As the Bank Administration Institute notes, “Fintech brings cutting-edge customer experience, speed to market, and an agile approach to keep up with changing customer needs. The [financial institution] brings the brand, customer base, balance sheet and regulatory framework.”
These alliances enable your competitors to develop streamlined lending platforms that incorporate the entire loan process—from application to decisioning and funding—all in a few fast and easy steps.
For example, take Marcus, a new digital lending platform from Goldman Sachs. It offers no-fee, fixed-rate loans up to $40,000 with funding available in as little as a day. In just minutes, borrowers can complete the simple process and be prepared to finalize their purchase at the dealership.
Applying artificial intelligence (AI) to credit scoring will enhance digital lending platforms. Moving beyond traditional attributes, AI will draw from vast amounts of data to identify and connect alternate traits (i.e., rent and utilities payments, browsing history, etc.) to form valuable insights and a more accurate credit risk model.

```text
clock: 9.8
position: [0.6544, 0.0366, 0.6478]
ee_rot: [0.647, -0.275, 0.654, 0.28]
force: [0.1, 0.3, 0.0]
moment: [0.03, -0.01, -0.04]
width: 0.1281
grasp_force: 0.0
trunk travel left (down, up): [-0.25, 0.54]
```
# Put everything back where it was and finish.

AI’s speed will mean quicker decisioning during the digital loan event.
As consumer expectations and preferences continue gravitating toward fast and simple, a fully digital experience will become the norm. Credit unions that have long relied on lower rates to attract auto loans will have to consider a strategic shift.
Don’t just deploy technology. Instead, work toward a simple and seamless digital model designed around your membership’s perspective.
This approach will help build your brand, deepen relationships with non-PFI and indirect borrowers, and attract more member loans. In fact, as of Q4 2017, other institutions held 58% of credit union members’ auto loans—representing an opportunity that may be greater than you realize.
The next generation of borrowers has an even stronger digital mindset. Their expectations will likely raise the bar for what you’ll need to deliver.